> **Task details**: Take up the reading text again after its last words.

> **Reading text**:
Drownproofing Your Portfolio

Stock Market Video

Drownproofing Your Portfolio

Fortune Cookie 

In Case You Missed It

In this week’s stock market video, Mike Cintolo discusses his “lean bullish” stance toward the market as the evidence continues to improve, especially when it comes to growth stocks—in fact, he’s most impressed with the number of “liquid leaders” that have launched of late, usually on earnings. There are still some flies in the market’s ointment, and stock selection is key, but overall, Mike advises latching onto these leaders and enjoying the ride. Click below to watch the video.

Drownproofing Your Portfolio

Back in my university professor days, I used to speak to community and professional groups on communication topics. When I talked to business groups, these talks often got around to putting communication into action. One image I used to explore the plight of a small business trying to decide on a communication strategy was “The Four Things You Can Do In the Water.” It goes like this.

“If you’re in the water, there are four things you can do.

“The first is drown. Let’s keep that in mind, because if you do nothing when you’re in the water, you really can sink, die and disappear.

> **Given information**:

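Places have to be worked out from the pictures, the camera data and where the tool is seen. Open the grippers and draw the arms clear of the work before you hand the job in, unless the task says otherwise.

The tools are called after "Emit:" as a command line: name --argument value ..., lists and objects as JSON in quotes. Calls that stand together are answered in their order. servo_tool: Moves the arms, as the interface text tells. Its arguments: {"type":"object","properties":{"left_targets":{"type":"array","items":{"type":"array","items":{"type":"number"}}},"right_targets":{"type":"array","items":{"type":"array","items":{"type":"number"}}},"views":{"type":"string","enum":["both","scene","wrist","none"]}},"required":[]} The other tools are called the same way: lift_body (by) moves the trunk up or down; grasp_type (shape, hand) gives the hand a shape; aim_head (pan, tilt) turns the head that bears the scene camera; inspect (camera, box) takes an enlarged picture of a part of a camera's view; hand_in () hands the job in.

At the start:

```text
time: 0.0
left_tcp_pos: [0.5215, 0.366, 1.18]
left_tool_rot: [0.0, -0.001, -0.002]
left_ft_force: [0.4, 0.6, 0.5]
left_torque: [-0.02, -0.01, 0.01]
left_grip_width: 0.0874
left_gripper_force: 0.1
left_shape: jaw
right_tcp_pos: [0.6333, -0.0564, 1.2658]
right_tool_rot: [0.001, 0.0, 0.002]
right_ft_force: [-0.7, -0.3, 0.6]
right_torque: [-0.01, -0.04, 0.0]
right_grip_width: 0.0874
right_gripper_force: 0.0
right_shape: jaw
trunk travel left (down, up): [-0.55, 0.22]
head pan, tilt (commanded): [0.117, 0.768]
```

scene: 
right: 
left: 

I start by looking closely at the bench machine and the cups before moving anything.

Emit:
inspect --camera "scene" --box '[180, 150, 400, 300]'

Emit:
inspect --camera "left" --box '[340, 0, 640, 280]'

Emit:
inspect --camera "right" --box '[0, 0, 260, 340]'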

> **The reply**:
“The second thing you can do is float. It has the advantage of not drowning, but unless you trust the tide to put you on the shore or you think someone is going to come along and rescue you, that’s about it.

“If drowning and floating don’t suit you, the third thing you can is swim! All of a sudden you have a direction, momentum and some control over your destiny. Good for you!

“But there’s a fourth option, one that not many people think about. You can surf. Surfing is just finding a wave, letting it pick you up and falling down its face for as long as it will carry you. (Of course a board is handy.) If you can find a wave that’s heading in your direction and ride it successfully, you can outdistance even the strongest swimmer while expending just a fraction of the effort.”

At the time, my point had to do with communicating with customers, with investors and with your employees. But I’ve realized that it can also have a lot to do with investing. (You knew there had to be a connection, right?) It wasn’t what I had in mind when I first wrote the image up, but here it is.

The person who drowns is the person who does nothing with money but spend it. No budget, no plan, no savings, no investments. Nothing. This is the strategy that leads to huge debts and bankruptcy, which is about as close to drowning as you can get in the financial world.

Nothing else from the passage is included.